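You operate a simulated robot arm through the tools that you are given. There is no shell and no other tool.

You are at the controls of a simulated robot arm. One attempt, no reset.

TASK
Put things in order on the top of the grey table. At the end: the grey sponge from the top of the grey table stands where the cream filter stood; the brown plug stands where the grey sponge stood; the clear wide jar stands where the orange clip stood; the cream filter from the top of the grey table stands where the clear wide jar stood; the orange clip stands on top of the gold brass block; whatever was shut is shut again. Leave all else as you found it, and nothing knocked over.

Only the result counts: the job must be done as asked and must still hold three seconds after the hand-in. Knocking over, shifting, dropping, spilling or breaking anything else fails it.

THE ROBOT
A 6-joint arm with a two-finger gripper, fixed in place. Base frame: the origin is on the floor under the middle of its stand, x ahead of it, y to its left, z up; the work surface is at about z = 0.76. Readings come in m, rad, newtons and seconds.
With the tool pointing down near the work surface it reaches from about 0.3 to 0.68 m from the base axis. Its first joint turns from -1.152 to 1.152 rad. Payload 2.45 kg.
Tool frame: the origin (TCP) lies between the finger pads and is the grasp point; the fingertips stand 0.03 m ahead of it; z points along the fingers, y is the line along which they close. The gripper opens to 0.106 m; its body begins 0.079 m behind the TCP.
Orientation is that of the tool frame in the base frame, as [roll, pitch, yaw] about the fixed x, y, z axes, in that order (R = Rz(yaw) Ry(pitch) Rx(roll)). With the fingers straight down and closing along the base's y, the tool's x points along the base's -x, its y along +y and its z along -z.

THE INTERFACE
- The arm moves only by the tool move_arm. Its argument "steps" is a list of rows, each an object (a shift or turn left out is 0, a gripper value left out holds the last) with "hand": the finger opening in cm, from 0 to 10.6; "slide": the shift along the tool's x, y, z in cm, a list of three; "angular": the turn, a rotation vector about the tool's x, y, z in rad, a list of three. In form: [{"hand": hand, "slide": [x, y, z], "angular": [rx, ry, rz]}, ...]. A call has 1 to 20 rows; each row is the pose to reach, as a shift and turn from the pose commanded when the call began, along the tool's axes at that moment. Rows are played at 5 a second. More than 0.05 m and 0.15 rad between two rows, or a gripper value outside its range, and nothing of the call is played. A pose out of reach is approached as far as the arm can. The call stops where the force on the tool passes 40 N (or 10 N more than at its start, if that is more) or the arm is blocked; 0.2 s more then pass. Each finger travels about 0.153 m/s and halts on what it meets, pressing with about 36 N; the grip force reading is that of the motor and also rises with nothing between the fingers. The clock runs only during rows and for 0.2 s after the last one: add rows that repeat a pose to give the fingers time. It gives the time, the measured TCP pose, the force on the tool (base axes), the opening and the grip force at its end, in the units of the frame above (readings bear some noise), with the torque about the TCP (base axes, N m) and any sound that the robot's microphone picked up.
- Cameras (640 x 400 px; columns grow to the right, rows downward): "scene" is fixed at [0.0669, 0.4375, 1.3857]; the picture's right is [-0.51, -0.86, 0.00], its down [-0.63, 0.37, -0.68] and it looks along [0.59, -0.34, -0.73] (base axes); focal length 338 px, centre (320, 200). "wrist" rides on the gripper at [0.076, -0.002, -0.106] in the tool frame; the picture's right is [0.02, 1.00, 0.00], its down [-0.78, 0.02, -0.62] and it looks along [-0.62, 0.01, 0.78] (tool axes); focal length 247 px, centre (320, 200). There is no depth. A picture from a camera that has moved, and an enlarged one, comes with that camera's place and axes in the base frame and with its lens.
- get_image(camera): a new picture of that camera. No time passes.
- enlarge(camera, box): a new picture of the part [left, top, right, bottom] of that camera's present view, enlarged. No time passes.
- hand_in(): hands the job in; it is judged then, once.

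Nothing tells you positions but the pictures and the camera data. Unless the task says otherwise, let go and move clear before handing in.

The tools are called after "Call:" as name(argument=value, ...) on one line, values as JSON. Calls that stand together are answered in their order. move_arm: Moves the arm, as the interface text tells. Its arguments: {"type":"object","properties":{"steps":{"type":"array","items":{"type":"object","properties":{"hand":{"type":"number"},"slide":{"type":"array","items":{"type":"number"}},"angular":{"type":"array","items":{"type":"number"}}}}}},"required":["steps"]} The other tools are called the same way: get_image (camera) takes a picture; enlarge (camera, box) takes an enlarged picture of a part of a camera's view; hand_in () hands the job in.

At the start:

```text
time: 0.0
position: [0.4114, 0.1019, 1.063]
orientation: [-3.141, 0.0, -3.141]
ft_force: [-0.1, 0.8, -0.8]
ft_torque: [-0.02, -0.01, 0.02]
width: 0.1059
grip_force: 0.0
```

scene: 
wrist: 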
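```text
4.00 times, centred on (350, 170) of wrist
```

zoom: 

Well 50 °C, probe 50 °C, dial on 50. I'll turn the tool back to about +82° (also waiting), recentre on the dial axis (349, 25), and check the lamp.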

########################################

Copy all data exactly, start to finish.

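You operate a simulated robot arm through the tools that you are given. There is no shell and no other tool.

You are at the controls of a simulated robot arm. One attempt, no reset.

TASK
Put things in order on the top of the grey table. At the end: the grey sponge from the top of the grey table stands where the cream filter stood; the brown plug stands where the grey sponge stood; the clear wide jar stands where the orange clip stood; the cream filter from the top of the grey table stands where the clear wide jar stood; the orange clip stands on top of the gold brass block; whatever was shut is shut again. Leave all else as you found it, and nothing knocked over.

Only the result counts: the job must be done as asked and must still hold three seconds after the hand-in. Knocking over, shifting, dropping, spilling or breaking anything else fails it.

THE ROBOT
A 6-joint arm with a two-finger gripper, fixed in place. Base frame: the origin is on the floor under the middle of its stand, x ahead of it, y to its left, z up; the work surface is at about z = 0.76. Readings come in m, rad, newtons and seconds.
With the tool pointing down near the work surface it reaches from about 0.3 to 0.68 m from the base axis. Its first joint turns from -1.152 to 1.152 rad. Payload 2.45 kg.
Tool frame: the origin (TCP) lies between the finger pads and is the grasp point; the fingertips stand 0.03 m ahead of it; z points along the fingers, y is the line along which they close. The gripper opens to 0.106 m; its body begins 0.079 m behind the TCP.
Orientation is that of the tool frame in the base frame, as [roll, pitch, yaw] about the fixed x, y, z axes, in that order (R = Rz(yaw) Ry(pitch) Rx(roll)). With the fingers straight down and closing along the base's y, the tool's x points along the base's -x, its y along +y and its z along -z.

THE INTERFACE
- The arm moves only by the tool move_arm. Its argument "steps" is a list of rows, each an object (a shift or turn left out is 0, a gripper value left out holds the last) with "hand": the finger opening in cm, from 0 to 10.6; "slide": the shift along the tool's x, y, z in cm, a list of three; "angular": the turn, a rotation vector about the tool's x, y, z in rad, a list of three. In form: [{"hand": hand, "slide": [x, y, z], "angular": [rx, ry, rz]}, ...]. A call has 1 to 20 rows; each row is the pose to reach, as a shift and turn from the pose commanded when the call began, along the tool's axes at that moment. Rows are played at 5 a second. More than 0.05 m and 0.15 rad between two rows, or a gripper value outside its range, and nothing of the call is played. A pose out of reach is approached as far as the arm can. The call stops where the force on the tool passes 40 N (or 10 N more than at its start, if that is more) or the arm is blocked; 0.2 s more then pass. Each finger travels about 0.153 m/s and halts on what it meets, pressing with about 36 N; the grip force reading is that of the motor and also rises with nothing between the fingers. The clock runs only during rows and for 0.2 s after the last one: add rows that repeat a pose to give the fingers time. It gives the time, the measured TCP pose, the force on the tool (base axes), the opening and the grip force at its end, in the units of the frame above (readings bear some noise), with the torque about the TCP (base axes, N m) and any sound that the robot's microphone picked up.
- Cameras (640 x 400 px; columns grow to the right, rows downward): "scene" is fixed at [0.0669, 0.4375, 1.3857]; the picture's right is [-0.51, -0.86, 0.00], its down [-0.63, 0.37, -0.68] and it looks along [0.59, -0.34, -0.73] (base axes); focal length 338 px, centre (320, 200). "wrist" rides on the gripper at [0.076, -0.002, -0.106] in the tool frame; the picture's right is [0.02, 1.00, 0.00], its down [-0.78, 0.02, -0.62] and it looks along [-0.62, 0.01, 0.78] (tool axes); focal length 247 px, centre (320, 200). There is no depth. A picture from a camera that has moved, and an enlarged one, comes with that camera's place and axes in the base frame and with its lens.
- get_image(camera): a new picture of that camera. No time passes.
- enlarge(camera, box): a new picture of the part [left, top, right, bottom] of that camera's present view, enlarged. No time passes.
- hand_in(): hands the job in; it is judged then, once.

Nothing tells you positions but the pictures and the camera data. Unless the task says otherwise, let go and move clear before handing in.

The tools are called after "Call:" as name(argument=value, ...) on one line, values as JSON. Calls that stand together are answered in their order. move_arm: Moves the arm, as the interface text tells. Its arguments: {"type":"object","properties":{"steps":{"type":"array","items":{"type":"object","properties":{"hand":{"type":"number"},"slide":{"type":"array","items":{"type":"number"}},"angular":{"type":"array","items":{"type":"number"}}}}}},"required":["steps"]} The other tools are called the same way: get_image (camera) takes a picture; enlarge (camera, box) takes an enlarged picture of a part of a camera's view; hand_in () hands the job in.

At the start:

```text
time: 0.0
position: [0.4114, 0.1019, 1.063]
orientation: [-3.141, 0.0, -3.141]
ft_force: [-0.1, 0.8, -0.8]
ft_torque: [-0.02, -0.01, 0.02]
width: 0.1059
grip_force: 0.0
```

scene: 
wrist: 
```text
4.00 times, centred on (350, 170) of wrist
```

zoom: 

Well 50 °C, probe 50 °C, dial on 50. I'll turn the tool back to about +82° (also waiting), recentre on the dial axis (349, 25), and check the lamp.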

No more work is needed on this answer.